国内の家具展示会はもちろん、海外の展示会にもこの織田コレクションが貸し出されるという。いかにこれらが希少で世界中から注目を集めているかがわかる。

せんとぴゅあ外観

この織田コレクションが多く展示されているのが東川町にある「せんとぴゅあⅠ・Ⅱ」だ。ここは旧東川小学校校舎を活用した交流施設で、家具デザイン史の他写真文化等発信する場所でもある。

施設内は図書館も併設され、その一角に無防備にも名作からレア物まで椅子のコレクションが展示されている。旧校舎側にはギャラリーがあり、家具以外の食器や図面、道具なども展示されている。

せんとぴゅあ内展示
artekの家具
家具設計の再現

展示されているものは収集郡の一部だが、織田氏の近代デザインへの飽くなき探究心、執念を感じる。取り組みが評価され、ハンス・J・ウェグナー賞を受賞している。
正直ここまで収集するのにどれだけ投資したのかその資金があったのか不思議に思ったが、彼は若い頃からフィンユールなどと交流があり、まだ生前の家具の価値が上がる前に現地で安く調達してきたという。
そのコレクションの中には珍しいものや久々再会できるものもあった。


1.国内で見られる珍しいウィーンの椅子

ジッツマシーネ
ウィーン郵便貯金局の椅子

学生時代ウィーンに短期留学していたこともあり、ウィーンが大好きだ。音楽はもちろん、建築や絵画など西洋に東洋文化が溶け合い独特の世界観がある。
ジッツマシーネは「座るための機械」という意味。ヨーゼフホフマンがウィーンの療養施設のためにデザインしたもので、真っ直ぐな座面に対して、背板の傾きを両サイドにある丸い突起に合わせて変えられる仕組みだ。
そしてウィーンの建築といえばオットーワーグナーのウィーン郵便貯金局。天井のラウンドしたガラス屋根が特徴的だ。そこで使うためにデザインされた椅子。アームの表面や足元には真鍮が施され、黒との組み合わせがいかにもウィーンらしく再会に感動した。

2.家具デザインや素材への探究心

マグリッタ
右:ウームチェア

好きな画家トップ3に入るルネ・マグリット。彼の有名な青リンゴをスツール化したのが、ロベルト・セバスチャン・マッタだ。座り心地はそこまで重視されてなさそうだが、造形としての椅子だ。
また椅子は木や金属に代わりポリプロピレンなどの台頭により一体成形が可能となりデザインの自由度が一気に加速した。張り地も伸縮性があり身体の動きに追従し機能も高まってきた。

3.多彩なジャンルで近代デザイン史を読み解く

イッタラ バードシリーズ
ステーショナリー

織田コレクションは椅子を始めとした家具類の印象が強いが、それ以外の物がここまで幅広く逸品揃いなのは東川町に来るまで知り得なかった。
グラスやお皿で有名なフィンランドの食器ブランド、イッタラで、アーティストのオイバ・トイッカによるガラスオブジェのバードシリーズ。全てが手吹工法により精巧に作られている。美しい鳥の造形と鮮やかな色彩はいつかは自宅のインテリアに取り入れたい逸品だ。
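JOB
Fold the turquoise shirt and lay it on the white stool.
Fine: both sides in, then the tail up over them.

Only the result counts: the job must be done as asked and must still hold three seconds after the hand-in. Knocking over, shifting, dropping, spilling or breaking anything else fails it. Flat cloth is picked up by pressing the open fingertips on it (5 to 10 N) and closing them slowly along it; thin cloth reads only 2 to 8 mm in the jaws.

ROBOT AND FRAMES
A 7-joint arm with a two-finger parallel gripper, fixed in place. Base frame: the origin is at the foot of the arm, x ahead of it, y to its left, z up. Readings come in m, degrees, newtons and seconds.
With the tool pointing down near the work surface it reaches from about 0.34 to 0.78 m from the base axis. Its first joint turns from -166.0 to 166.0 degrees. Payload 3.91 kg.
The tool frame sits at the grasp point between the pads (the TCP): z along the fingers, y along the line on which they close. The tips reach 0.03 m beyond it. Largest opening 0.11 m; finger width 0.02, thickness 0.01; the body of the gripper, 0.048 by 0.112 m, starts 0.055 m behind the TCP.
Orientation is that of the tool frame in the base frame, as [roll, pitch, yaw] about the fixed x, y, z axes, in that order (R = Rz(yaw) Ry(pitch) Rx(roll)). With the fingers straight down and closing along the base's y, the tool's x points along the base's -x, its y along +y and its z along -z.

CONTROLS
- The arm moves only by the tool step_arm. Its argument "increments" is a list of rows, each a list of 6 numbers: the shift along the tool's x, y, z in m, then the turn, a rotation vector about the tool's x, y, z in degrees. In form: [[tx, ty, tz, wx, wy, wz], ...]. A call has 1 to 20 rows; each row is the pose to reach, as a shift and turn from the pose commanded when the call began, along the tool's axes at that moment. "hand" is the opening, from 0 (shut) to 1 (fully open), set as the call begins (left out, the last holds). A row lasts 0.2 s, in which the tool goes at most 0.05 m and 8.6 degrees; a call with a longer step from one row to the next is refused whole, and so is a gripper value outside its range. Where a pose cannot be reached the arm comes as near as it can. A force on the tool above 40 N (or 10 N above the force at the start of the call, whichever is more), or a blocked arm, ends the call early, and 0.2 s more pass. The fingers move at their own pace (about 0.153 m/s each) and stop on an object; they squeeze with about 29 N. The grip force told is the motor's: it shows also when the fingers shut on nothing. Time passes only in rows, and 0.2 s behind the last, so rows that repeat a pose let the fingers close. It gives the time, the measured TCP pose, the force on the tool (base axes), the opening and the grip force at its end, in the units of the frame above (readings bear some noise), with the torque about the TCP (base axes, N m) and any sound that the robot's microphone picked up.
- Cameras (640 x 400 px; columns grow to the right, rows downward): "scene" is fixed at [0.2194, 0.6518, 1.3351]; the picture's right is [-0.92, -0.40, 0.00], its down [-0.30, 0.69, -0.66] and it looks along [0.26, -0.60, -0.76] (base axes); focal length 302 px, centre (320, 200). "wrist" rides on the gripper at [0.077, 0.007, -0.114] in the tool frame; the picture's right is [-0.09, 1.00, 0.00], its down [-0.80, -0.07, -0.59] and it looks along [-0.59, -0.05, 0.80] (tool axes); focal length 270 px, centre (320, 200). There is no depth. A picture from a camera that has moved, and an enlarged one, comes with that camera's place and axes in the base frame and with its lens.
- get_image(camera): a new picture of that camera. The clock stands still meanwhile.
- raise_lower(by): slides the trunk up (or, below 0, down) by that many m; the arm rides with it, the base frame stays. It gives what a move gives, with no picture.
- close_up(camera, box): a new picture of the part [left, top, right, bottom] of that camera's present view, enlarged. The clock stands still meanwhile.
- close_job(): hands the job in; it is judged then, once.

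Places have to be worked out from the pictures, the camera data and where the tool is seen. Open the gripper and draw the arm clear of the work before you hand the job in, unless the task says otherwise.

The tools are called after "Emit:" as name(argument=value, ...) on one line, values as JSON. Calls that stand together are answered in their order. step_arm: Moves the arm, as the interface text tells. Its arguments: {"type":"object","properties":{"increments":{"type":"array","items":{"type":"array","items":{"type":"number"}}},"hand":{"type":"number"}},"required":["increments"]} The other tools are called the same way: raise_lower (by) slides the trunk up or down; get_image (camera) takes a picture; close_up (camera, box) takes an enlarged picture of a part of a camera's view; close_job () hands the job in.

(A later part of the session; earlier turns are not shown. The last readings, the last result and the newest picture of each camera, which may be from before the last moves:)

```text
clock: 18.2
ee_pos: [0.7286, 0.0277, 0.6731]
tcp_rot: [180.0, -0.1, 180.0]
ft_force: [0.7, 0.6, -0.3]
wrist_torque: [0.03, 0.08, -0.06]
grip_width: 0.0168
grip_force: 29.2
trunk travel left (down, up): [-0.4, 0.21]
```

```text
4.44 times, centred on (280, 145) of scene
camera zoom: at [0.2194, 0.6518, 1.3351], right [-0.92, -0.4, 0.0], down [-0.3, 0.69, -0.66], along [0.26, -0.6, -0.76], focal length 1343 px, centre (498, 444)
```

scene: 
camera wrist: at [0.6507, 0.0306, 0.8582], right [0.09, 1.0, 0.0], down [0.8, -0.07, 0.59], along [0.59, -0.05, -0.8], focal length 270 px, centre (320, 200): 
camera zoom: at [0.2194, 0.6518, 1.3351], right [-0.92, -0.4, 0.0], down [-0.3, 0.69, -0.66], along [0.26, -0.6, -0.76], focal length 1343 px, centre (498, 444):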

ディズニーリゾートとUSJとジブリとハリーポッターと一気に制覇した感じの充足感。
建築から家具へ、また食器など身の回りのものまで、デザインと機能が世界中のデザイナーにより鍛錬され、影響し合いながら発展を遂げてきたその経緯がコレクションを通じて理解することができた。同時に織田氏の近代デザイン史の研究において世界中から評価、信頼されている所以もよくわかる展示だった。